Copy each line below without leaving any out.

## BEGIN Recorded information

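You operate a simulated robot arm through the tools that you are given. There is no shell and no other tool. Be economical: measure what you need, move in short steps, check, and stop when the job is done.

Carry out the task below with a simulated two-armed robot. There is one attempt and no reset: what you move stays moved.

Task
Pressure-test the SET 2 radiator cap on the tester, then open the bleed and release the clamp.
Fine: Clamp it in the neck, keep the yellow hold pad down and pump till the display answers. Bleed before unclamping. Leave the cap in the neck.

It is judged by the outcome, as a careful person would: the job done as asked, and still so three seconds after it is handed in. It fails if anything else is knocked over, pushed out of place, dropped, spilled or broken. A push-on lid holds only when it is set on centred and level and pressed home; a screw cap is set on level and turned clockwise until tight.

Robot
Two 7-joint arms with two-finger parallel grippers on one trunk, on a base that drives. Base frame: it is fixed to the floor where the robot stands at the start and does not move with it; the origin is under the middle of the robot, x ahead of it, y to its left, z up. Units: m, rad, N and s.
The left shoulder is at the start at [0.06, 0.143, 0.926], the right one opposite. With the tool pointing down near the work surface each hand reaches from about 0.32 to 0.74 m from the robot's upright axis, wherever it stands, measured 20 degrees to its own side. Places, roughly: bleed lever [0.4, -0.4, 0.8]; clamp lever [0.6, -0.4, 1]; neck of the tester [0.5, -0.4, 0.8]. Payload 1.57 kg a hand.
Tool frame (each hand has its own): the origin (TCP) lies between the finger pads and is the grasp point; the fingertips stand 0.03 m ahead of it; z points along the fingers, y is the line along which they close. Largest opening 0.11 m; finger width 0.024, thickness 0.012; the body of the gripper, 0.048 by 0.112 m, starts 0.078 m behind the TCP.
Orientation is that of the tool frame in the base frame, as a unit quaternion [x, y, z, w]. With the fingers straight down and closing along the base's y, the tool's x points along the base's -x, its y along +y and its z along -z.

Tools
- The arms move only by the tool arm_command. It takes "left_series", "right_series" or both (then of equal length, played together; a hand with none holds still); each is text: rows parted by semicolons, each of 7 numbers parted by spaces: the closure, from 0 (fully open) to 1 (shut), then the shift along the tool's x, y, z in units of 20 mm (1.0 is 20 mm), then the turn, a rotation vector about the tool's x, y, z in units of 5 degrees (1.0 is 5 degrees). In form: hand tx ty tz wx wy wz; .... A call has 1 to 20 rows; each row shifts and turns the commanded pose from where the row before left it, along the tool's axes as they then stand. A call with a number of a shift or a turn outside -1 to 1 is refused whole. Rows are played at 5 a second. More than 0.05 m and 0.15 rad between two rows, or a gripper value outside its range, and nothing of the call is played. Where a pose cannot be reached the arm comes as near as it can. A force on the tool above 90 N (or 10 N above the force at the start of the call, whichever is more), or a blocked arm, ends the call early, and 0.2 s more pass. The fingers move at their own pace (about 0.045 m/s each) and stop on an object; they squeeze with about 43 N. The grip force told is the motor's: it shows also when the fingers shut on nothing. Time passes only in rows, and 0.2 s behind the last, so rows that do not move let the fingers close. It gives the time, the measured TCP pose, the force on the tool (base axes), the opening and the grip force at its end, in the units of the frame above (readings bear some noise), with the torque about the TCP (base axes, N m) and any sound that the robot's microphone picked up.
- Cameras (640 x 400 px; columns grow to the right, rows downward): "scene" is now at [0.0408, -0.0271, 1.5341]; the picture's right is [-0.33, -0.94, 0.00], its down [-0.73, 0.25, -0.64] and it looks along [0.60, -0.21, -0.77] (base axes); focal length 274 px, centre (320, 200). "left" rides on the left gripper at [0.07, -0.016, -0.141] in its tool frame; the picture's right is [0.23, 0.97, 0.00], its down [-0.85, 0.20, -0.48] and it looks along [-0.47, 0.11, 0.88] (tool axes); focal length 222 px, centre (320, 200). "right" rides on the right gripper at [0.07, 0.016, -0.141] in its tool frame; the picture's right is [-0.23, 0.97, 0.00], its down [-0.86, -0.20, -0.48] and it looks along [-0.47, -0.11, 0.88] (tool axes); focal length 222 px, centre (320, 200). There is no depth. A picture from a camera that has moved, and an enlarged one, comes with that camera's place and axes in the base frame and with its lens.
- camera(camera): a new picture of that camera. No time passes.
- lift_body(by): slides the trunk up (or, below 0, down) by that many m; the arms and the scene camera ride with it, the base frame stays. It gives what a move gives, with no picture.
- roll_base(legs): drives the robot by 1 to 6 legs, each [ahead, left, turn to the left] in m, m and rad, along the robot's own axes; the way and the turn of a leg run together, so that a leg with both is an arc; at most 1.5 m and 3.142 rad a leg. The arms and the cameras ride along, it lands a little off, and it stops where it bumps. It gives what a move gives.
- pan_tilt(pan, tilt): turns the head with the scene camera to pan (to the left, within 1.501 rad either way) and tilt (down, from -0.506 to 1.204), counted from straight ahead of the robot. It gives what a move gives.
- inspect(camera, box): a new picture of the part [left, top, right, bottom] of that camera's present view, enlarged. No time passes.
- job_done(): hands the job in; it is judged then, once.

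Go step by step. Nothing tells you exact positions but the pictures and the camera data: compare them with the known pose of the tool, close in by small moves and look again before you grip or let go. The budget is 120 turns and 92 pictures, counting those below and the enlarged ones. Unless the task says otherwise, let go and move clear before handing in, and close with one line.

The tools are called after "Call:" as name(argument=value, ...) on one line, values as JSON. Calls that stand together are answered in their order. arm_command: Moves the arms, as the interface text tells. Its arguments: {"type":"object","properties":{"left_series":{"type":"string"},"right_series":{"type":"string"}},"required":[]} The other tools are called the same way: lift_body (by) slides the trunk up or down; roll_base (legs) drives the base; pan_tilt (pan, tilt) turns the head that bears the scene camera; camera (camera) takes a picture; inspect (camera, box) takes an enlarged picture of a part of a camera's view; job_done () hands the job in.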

## END Recorded information

> Task solution
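You operate a simulated robot arm through the tools that you are given. There is no shell and no other tool. Be economical: measure what you need, move in short steps, check, and stop when the job is done.

Carry out the task below with a simulated two-armed robot. There is one attempt and no reset: what you move stays moved.

Task
Pressure-test the SET 2 radiator cap on the tester, then open the bleed and release the clamp.
Fine: Clamp it in the neck, keep the yellow hold pad down and pump till the display answers. Bleed before unclamping. Leave the cap in the neck.

It is judged by the outcome, as a careful person would: the job done as asked, and still so three seconds after it is handed in. It fails if anything else is knocked over, pushed out of place, dropped, spilled or broken. A push-on lid holds only when it is set on centred and level and pressed home; a screw cap is set on level and turned clockwise until tight.

Robot
Two 7-joint arms with two-finger parallel grippers on one trunk, on a base that drives. Base frame: it is fixed to the floor where the robot stands at the start and does not move with it; the origin is under the middle of the robot, x ahead of it, y to its left, z up. Units: m, rad, N and s.
The left shoulder is at the start at [0.06, 0.143, 0.926], the right one opposite. With the tool pointing down near the work surface each hand reaches from about 0.32 to 0.74 m from the robot's upright axis, wherever it stands, measured 20 degrees to its own side. Places, roughly: bleed lever [0.4, -0.4, 0.8]; clamp lever [0.6, -0.4, 1]; neck of the tester [0.5, -0.4, 0.8]. Payload 1.57 kg a hand.
Tool frame (each hand has its own): the origin (TCP) lies between the finger pads and is the grasp point; the fingertips stand 0.03 m ahead of it; z points along the fingers, y is the line along which they close. Largest opening 0.11 m; finger width 0.024, thickness 0.012; the body of the gripper, 0.048 by 0.112 m, starts 0.078 m behind the TCP.
Orientation is that of the tool frame in the base frame, as a unit quaternion [x, y, z, w]. With the fingers straight down and closing along the base's y, the tool's x points along the base's -x, its y along +y and its z along -z.

Tools
- The arms move only by the tool arm_command. It takes "left_series", "right_series" or both (then of equal length, played together; a hand with none holds still); each is text: rows parted by semicolons, each of 7 numbers parted by spaces: the closure, from 0 (fully open) to 1 (shut), then the shift along the tool's x, y, z in units of 20 mm (1.0 is 20 mm), then the turn, a rotation vector about the tool's x, y, z in units of 5 degrees (1.0 is 5 degrees). In form: hand tx ty tz wx wy wz; .... A call has 1 to 20 rows; each row shifts and turns the commanded pose from where the row before left it, along the tool's axes as they then stand. A call with a number of a shift or a turn outside -1 to 1 is refused whole. Rows are played at 5 a second. More than 0.05 m and 0.15 rad between two rows, or a gripper value outside its range, and nothing of the call is played. Where a pose cannot be reached the arm comes as near as it can. A force on the tool above 90 N (or 10 N above the force at the start of the call, whichever is more), or a blocked arm, ends the call early, and 0.2 s more pass. The fingers move at their own pace (about 0.045 m/s each) and stop on an object; they squeeze with about 43 N. The grip force told is the motor's: it shows also when the fingers shut on nothing. Time passes only in rows, and 0.2 s behind the last, so rows that do not move let the fingers close. It gives the time, the measured TCP pose, the force on the tool (base axes), the opening and the grip force at its end, in the units of the frame above (readings bear some noise), with the torque about the TCP (base axes, N m) and any sound that the robot's microphone picked up.
- Cameras (640 x 400 px; columns grow to the right, rows downward): "scene" is now at [0.0408, -0.0271, 1.5341]; the picture's right is [-0.33, -0.94, 0.00], its down [-0.73, 0.25, -0.64] and it looks along [0.60, -0.21, -0.77] (base axes); focal length 274 px, centre (320, 200). "left" rides on the left gripper at [0.07, -0.016, -0.141] in its tool frame; the picture's right is [0.23, 0.97, 0.00], its down [-0.85, 0.20, -0.48] and it looks along [-0.47, 0.11, 0.88] (tool axes); focal length 222 px, centre (320, 200). "right" rides on the right gripper at [0.07, 0.016, -0.141] in its tool frame; the picture's right is [-0.23, 0.97, 0.00], its down [-0.86, -0.20, -0.48] and it looks along [-0.47, -0.11, 0.88] (tool axes); focal length 222 px, centre (320, 200). There is no depth. A picture from a camera that has moved, and an enlarged one, comes with that camera's place and axes in the base frame and with its lens.
- camera(camera): a new picture of that camera. No time passes.
- lift_body(by): slides the trunk up (or, below 0, down) by that many m; the arms and the scene camera ride with it, the base frame stays. It gives what a move gives, with no picture.
- roll_base(legs): drives the robot by 1 to 6 legs, each [ahead, left, turn to the left] in m, m and rad, along the robot's own axes; the way and the turn of a leg run together, so that a leg with both is an arc; at most 1.5 m and 3.142 rad a leg. The arms and the cameras ride along, it lands a little off, and it stops where it bumps. It gives what a move gives.
- pan_tilt(pan, tilt): turns the head with the scene camera to pan (to the left, within 1.501 rad either way) and tilt (down, from -0.506 to 1.204), counted from straight ahead of the robot. It gives what a move gives.
- inspect(camera, box): a new picture of the part [left, top, right, bottom] of that camera's present view, enlarged. No time passes.
- job_done(): hands the job in; it is judged then, once.

Go step by step. Nothing tells you exact positions but the pictures and the camera data: compare them with the known pose of the tool, close in by small moves and look again before you grip or let go. The budget is 120 turns and 92 pictures, counting those below and the enlarged ones. Unless the task says otherwise, let go and move clear before handing in, and close with one line.

The tools are called after "Call:" as name(argument=value, ...) on one line, values as JSON. Calls that stand together are answered in their order. arm_command: Moves the arms, as the interface text tells. Its arguments: {"type":"object","properties":{"left_series":{"type":"string"},"right_series":{"type":"string"}},"required":[]} The other tools are called the same way: lift_body (by) slides the trunk up or down; roll_base (legs) drives the base; pan_tilt (pan, tilt) turns the head that bears the scene camera; camera (camera) takes a picture; inspect (camera, box) takes an enlarged picture of a part of a camera's view; job_done () hands the job in.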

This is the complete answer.